France also played a pioneering role in at least the architectural development of the game of tennis. By the mid-sixteenth century, France was the new playground of the High Renaissance architectural style, and when in 1555 a young theologian at the court of Ferrara, Antonio Scaino, published a manual, the Trattato del Giuoco della Palla on how ballgames were to be played in a refined, courtly manner, his examples of courts in the grandest manner, called Jeu à Dedans courts, were from France, as there was no such tennis court to be found in Italy: that in the Louvre and that in Le Grand Ferrara, Cardinal Ippolito II d’Este’s classical residence in Fontainebleau, both of which had probably been designed by François’ court architect Sebastiano Serlio. Magnificence and luxury in architecture was a popular topic among French humanist educators, including of course Rabelais, in the mocking of which the latter created his Abbey of Thélème.

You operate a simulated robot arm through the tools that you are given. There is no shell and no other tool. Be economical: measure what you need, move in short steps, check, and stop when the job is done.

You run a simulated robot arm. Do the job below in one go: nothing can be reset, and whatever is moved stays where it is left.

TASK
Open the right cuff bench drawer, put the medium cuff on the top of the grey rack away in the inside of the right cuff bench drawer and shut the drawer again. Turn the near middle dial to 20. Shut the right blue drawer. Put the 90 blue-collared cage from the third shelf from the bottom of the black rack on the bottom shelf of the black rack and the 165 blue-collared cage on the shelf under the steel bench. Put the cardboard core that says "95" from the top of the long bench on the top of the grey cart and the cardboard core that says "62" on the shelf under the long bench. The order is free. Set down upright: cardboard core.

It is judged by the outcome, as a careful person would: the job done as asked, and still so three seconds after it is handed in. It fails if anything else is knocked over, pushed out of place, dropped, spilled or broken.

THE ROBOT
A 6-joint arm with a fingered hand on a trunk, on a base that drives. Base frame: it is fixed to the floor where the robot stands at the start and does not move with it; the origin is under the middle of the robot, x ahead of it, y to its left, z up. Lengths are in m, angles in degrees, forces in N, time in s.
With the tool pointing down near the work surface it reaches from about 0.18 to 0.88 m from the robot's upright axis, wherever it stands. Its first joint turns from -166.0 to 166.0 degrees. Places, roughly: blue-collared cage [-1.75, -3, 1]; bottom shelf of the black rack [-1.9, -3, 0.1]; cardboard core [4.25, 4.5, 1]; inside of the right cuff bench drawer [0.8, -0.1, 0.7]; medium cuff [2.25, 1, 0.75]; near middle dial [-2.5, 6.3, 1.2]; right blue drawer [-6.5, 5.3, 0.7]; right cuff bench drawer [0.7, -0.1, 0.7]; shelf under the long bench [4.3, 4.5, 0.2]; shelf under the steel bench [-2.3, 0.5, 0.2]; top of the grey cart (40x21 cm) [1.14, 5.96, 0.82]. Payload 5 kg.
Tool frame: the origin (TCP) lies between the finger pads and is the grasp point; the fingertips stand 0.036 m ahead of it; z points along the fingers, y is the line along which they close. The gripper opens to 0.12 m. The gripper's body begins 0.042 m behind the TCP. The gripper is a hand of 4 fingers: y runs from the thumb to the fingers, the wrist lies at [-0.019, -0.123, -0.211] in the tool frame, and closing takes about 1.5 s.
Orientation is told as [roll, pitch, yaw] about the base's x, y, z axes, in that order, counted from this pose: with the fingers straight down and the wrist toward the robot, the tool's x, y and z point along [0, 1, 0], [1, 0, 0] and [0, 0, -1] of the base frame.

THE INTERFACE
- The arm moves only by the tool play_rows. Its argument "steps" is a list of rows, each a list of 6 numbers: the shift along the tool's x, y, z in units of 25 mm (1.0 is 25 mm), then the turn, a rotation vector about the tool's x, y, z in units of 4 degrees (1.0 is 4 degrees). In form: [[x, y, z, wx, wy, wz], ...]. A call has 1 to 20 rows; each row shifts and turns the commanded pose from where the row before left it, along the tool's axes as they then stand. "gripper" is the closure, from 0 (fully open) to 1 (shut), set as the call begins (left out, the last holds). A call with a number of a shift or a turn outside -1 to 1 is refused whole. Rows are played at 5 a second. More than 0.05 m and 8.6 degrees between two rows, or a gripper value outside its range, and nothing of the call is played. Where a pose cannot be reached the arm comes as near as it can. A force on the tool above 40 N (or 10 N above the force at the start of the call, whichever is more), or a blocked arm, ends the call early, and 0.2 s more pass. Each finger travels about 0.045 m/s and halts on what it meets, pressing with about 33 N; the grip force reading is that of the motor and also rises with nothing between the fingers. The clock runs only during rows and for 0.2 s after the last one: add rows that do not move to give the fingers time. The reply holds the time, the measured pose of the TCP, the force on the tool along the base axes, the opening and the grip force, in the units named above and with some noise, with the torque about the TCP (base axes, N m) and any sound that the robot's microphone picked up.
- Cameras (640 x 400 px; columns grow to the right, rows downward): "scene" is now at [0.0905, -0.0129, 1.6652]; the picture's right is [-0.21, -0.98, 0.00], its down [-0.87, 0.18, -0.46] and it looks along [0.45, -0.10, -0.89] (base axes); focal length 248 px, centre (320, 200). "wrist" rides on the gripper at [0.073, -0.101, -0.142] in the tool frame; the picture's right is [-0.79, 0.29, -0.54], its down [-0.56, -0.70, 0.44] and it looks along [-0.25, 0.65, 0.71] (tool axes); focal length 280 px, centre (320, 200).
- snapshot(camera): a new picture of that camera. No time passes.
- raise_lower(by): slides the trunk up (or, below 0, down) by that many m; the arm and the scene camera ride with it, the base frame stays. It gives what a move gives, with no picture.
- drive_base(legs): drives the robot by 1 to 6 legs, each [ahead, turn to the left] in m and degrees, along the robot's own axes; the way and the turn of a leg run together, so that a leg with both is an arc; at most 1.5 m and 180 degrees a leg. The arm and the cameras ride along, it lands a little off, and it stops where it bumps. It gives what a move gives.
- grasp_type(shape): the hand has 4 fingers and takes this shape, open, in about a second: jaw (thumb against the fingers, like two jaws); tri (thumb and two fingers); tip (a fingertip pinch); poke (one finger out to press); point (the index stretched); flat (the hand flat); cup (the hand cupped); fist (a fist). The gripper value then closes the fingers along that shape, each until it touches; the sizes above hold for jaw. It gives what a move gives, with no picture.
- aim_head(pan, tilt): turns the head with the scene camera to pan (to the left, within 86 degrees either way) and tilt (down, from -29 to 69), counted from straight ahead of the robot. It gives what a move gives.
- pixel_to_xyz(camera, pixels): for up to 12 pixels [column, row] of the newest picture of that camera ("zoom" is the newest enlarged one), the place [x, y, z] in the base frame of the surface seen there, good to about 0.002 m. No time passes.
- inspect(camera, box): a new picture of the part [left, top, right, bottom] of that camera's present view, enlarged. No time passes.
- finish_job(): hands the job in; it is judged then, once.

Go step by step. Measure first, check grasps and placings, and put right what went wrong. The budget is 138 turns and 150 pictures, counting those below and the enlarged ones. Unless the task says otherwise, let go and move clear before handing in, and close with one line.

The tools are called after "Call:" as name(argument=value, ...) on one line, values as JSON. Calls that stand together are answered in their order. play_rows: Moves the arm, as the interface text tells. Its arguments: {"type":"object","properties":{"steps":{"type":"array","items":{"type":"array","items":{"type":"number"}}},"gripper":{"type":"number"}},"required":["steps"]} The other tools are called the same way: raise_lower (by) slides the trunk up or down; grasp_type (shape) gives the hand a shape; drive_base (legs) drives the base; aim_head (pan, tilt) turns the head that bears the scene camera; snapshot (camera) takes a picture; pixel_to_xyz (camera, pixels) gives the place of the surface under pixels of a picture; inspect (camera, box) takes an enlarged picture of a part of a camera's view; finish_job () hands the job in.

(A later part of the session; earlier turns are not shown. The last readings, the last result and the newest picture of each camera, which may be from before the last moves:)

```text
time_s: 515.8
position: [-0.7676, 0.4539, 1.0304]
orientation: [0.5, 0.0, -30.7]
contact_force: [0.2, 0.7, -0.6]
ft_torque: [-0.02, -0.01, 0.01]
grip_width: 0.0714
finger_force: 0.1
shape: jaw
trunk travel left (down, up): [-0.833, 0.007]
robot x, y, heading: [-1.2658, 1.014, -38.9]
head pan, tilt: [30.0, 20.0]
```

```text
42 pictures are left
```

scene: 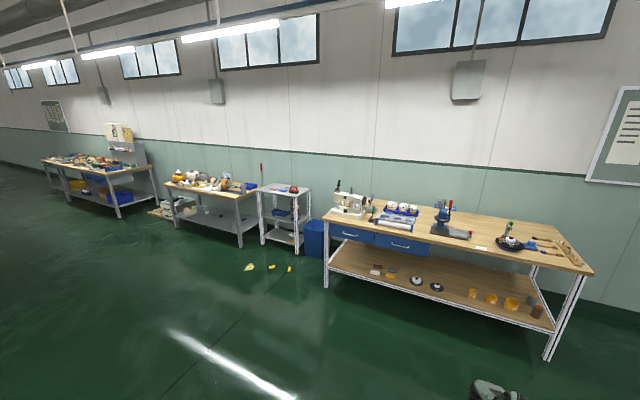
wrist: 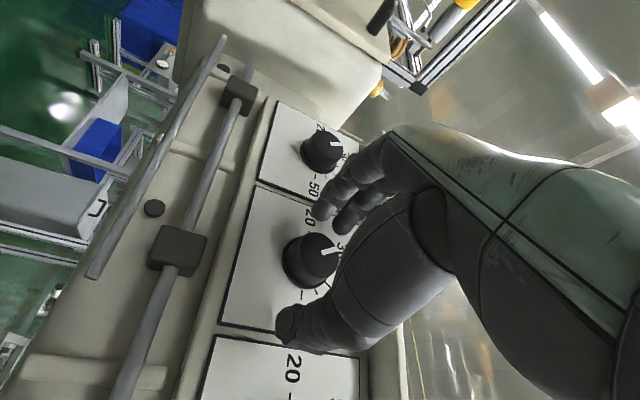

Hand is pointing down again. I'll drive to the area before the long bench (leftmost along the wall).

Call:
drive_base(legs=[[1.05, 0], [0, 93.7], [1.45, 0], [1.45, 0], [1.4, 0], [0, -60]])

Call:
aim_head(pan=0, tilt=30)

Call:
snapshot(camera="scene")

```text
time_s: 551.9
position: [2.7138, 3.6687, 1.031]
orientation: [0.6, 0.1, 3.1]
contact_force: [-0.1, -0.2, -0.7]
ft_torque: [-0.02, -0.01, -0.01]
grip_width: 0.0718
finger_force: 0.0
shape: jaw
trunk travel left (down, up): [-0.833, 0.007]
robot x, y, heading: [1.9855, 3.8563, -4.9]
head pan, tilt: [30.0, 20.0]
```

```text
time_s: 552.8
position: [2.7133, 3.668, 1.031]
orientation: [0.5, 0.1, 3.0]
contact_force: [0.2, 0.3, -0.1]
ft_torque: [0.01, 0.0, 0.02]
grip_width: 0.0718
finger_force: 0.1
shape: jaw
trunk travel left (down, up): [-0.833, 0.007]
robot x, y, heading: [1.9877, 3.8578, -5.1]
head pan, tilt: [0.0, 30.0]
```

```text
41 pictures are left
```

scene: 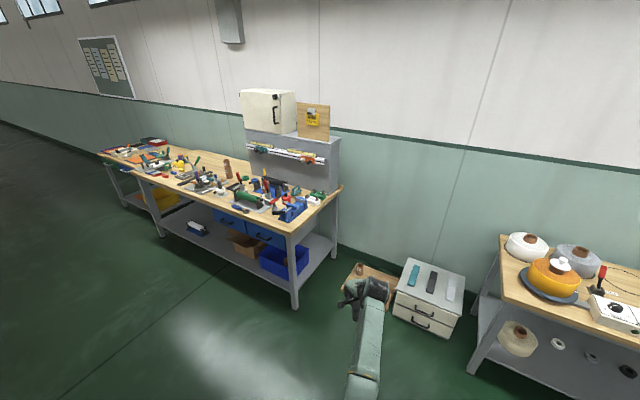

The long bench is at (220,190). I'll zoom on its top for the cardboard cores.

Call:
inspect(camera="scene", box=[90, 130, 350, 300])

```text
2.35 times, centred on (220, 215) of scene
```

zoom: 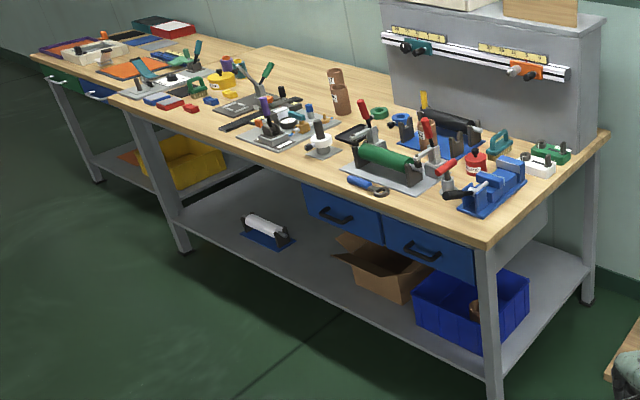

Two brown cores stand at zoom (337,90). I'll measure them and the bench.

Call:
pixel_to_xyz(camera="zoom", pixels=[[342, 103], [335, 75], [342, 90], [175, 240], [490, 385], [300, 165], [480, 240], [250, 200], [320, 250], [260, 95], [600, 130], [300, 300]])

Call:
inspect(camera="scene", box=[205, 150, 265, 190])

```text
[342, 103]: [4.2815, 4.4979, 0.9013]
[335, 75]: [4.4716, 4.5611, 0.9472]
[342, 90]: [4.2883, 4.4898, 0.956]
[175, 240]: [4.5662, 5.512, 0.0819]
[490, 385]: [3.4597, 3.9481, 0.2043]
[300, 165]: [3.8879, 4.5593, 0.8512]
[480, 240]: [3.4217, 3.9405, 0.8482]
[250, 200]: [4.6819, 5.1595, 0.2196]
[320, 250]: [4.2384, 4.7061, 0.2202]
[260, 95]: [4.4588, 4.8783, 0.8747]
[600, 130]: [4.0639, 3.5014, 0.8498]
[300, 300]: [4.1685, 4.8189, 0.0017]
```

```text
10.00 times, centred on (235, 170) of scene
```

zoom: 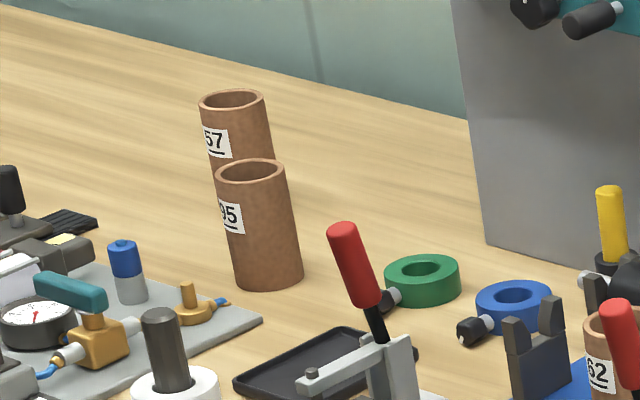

However Rabelais’ views on material splendour fell on deaf ears with François I who sought to outshine all his princely rivals in this area of architecture as much as every other, particularly King Henry VIII of England, a recent convert of the royal game, who by 1530 had ‘tennis plays’ erected at four of his favourite palaces: Greenwich, St James’s, Hampton Court and Whitehall. Jacques Androuet du Cerceau’s Les Plus Excellents Bastiments de France (1576) illustrates several of the French courts; in his drawings the French architect and engraver detailed thirty of France’s most beautiful châteaux, in twenty-one of which are depictions of jeux de paumes in play. Particularly interesting are his designs for Charleval (with four tennis courts laid out in the gardens) and Verneuil (with tennis players on court and spectators in the galleries), both of which architectural projects had actually been commissioned from him by Catherine de Medici, the Queen Mother.

It is hard to say whether these are the earliest known depictions of a tennis court. It is possible that as early as circa 1445 Donatello may have depicted one as the background to the bronze relief of the Miracle of the Repentant Son on the San Antonio Altar in Padua’s Basilica del Santo. That he and his contemporaries would have been familiar with such a structure can be inferred from Leon Battista Alberti who wrote about an undefined space for the game of tennis (giuocare alla palla) near the portico of the palace or villa in Book V of his De re aedificatori (1452, published 1485-1486). If that is the case, then this composition would still seem to be the earliest to depict a game of tennis in play.”